### Given problem A
Reproduce the wording of the passage between "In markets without" and "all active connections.", with both ends included.
### Given problem B
Please continue the passage.

-- start of Given material --

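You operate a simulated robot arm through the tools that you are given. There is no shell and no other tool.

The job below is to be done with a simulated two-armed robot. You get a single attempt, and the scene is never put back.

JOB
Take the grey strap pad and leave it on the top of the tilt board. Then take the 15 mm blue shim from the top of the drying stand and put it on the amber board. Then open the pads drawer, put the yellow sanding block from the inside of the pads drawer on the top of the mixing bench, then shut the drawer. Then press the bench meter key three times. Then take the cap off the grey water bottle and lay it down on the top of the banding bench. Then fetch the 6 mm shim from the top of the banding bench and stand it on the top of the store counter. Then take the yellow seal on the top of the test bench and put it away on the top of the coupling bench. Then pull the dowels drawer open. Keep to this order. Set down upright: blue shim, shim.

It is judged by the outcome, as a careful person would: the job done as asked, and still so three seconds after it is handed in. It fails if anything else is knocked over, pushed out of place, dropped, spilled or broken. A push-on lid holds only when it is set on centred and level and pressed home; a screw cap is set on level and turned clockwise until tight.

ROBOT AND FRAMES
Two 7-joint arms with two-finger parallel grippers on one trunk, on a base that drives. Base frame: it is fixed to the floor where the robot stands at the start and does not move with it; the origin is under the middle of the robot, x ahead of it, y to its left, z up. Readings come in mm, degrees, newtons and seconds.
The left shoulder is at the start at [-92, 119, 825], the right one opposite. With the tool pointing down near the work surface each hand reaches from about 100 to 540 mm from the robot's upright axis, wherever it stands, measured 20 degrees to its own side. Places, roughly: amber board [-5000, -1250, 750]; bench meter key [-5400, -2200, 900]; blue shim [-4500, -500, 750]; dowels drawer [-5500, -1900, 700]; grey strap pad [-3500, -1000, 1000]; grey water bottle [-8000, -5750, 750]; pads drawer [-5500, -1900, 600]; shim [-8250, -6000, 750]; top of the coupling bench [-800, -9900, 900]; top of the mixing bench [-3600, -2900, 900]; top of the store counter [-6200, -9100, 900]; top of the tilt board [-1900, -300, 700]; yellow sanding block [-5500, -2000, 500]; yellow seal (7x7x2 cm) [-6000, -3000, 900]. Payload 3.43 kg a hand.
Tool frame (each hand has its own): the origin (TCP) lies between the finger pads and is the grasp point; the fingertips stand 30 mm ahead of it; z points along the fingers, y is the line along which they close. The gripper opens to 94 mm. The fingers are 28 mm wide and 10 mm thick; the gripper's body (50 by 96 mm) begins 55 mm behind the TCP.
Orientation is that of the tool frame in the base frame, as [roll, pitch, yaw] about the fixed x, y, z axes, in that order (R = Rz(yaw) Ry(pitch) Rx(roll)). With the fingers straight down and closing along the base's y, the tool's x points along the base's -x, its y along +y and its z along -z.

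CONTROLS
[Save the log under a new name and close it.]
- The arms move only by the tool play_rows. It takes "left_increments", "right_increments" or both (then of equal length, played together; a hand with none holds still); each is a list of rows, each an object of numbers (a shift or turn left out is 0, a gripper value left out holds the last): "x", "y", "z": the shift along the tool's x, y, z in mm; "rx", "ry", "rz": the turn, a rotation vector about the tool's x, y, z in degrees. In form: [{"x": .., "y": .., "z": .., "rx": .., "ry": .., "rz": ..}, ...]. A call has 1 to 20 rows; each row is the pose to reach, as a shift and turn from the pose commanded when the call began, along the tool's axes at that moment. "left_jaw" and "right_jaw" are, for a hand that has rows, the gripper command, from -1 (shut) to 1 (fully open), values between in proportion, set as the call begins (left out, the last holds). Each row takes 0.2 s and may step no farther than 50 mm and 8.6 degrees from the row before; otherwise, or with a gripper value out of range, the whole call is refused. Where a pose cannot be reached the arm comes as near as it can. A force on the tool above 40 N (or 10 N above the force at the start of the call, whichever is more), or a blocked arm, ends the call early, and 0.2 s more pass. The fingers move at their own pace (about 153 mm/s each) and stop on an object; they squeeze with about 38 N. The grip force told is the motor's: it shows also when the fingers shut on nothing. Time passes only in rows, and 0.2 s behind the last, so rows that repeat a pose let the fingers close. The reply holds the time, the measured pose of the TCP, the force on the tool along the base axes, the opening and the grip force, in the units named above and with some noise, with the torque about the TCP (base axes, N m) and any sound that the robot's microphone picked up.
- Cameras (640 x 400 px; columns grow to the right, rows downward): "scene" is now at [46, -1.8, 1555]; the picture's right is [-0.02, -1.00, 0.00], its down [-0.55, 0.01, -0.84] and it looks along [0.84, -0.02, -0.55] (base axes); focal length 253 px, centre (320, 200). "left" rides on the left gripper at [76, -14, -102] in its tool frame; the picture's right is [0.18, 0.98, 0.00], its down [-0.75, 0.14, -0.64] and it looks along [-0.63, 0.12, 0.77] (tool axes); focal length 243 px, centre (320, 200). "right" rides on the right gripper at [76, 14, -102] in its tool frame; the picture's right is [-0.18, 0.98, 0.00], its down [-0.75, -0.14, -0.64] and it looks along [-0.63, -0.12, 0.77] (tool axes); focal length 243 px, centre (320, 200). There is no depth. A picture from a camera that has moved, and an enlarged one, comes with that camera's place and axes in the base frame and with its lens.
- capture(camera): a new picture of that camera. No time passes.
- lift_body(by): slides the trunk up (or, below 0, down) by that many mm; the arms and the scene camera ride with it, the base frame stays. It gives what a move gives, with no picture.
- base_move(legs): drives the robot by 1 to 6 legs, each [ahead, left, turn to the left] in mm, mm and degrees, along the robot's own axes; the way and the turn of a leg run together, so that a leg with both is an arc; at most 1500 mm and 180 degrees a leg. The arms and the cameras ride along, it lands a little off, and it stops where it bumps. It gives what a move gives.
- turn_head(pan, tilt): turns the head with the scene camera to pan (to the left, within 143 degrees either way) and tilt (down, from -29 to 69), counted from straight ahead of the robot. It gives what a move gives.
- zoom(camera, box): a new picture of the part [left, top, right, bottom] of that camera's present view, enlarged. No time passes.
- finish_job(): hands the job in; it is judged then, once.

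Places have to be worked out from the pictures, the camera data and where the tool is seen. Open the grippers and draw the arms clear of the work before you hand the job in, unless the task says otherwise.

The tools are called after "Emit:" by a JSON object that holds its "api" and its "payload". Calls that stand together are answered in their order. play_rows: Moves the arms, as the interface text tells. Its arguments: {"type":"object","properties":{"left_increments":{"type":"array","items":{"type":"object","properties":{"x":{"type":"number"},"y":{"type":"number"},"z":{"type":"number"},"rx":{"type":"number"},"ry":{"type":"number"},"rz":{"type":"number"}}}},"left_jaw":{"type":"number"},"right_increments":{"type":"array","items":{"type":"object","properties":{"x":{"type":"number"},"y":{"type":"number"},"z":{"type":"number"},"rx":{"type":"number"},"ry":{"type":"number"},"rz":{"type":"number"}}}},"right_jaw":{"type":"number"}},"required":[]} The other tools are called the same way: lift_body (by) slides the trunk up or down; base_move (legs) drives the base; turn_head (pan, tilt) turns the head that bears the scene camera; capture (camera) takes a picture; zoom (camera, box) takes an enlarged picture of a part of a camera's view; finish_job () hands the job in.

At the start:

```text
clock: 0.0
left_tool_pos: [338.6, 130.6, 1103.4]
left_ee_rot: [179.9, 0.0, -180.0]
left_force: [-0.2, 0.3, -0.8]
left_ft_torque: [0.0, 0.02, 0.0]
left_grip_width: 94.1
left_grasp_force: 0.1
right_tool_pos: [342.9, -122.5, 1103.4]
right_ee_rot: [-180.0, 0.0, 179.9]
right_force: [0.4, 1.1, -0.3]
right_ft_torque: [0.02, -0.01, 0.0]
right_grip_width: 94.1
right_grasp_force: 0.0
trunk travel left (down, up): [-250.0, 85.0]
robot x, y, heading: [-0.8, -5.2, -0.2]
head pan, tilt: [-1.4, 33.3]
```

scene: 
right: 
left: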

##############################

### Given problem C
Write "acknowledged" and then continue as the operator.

-- end of Given material --
-- start of Passage --

Screen scraping vs. API access

In markets without formal open banking frameworks, some fintech lenders use "screen scraping" — asking for your bank login credentials and logging in as you. This is fundamentally less secure than API-based access and is banned under PSD2 in Europe. If a lender asks for your bank password, treat it as a red flag.

Consent fatigue

As more services request bank data access, borrowers may stop reading consent screens carefully. Best practice: read what data will be shared, how long access lasts, and how to revoke it. In the EU and Australia, accredited providers must maintain a consent dashboard showing all active connections.

What this means for Credizen users

As open banking matures across our 14 markets, borrowers will increasingly be able to:

  • Compare loan offers based on their actual financial data — not just self-declared income
  • Receive pre-qualified rate estimates without a hard credit inquiry
  • Complete applications in minutes rather than days
  • Access better rates if their verified financial health is stronger than their credit score suggests

We are monitoring open banking adoption across all Credizen markets and will integrate OB-based verification flows as regulatory frameworks mature. Our commitment remains unchanged: your data is yours, transparency is non-negotiable, and commissions never influence rankings.

-- end of Passage --

### Expected answer A
In markets without formal open banking frameworks, some fintech lenders use "screen scraping" — asking for your bank login credentials and logging in as you. This is fundamentally less secure than API-based access and is banned under PSD2 in Europe. If a lender asks for your bank password, treat it as a red flag.

Consent fatigue

As more services request bank data access, borrowers may stop reading consent screens carefully. Best practice: read what data will be shared, how long access lasts, and how to revoke it. In the EU and Australia, accredited providers must maintain a consent dashboard showing all active connections.

### Expected answer B
Frequently asked questions

What is open banking?
Open banking is a system where banks share customer financial data with authorised third parties through secure APIs (Application Programming Interfaces). The customer must give explicit consent for each data-sharing request. It allows lenders to verify income, expenses, and account balances directly — often replacing manual document uploads.
Is open banking safe?
Yes, when used through regulated providers. Open banking APIs are read-only — third parties can view your transaction data but cannot move money or modify your accounts. Data is encrypted in transit and at rest. In the EU, PSD2 requires strong customer authentication. In Australia, the CDR includes strict privacy safeguards.
Which countries have open banking?
The UK, EU (PSD2), Australia (CDR), and Canada (Consumer-Driven Finance framework, 2025) have formal open banking regimes. Mexico (Ley Fintech), Kenya (emerging), and the Philippines (BSP guidelines) have frameworks in various stages of implementation. The USA does not have a federal open banking law but CFPB Rule 1033 (2024) establishes data access rights.
Does open banking replace credit checks?
No. Open banking supplements credit checks — it does not replace them. Lenders use open banking data to verify income and expenses in real time, but credit bureau data (payment history, outstanding debts, defaults) remains a separate input in most lending decisions.
Can I revoke open banking consent?
Yes. In all regulated open banking frameworks, consumers can revoke consent at any time. Once revoked, the third party must stop accessing your data and (in most jurisdictions) delete previously collected data within a specified timeframe.
How does open banking speed up loan applications?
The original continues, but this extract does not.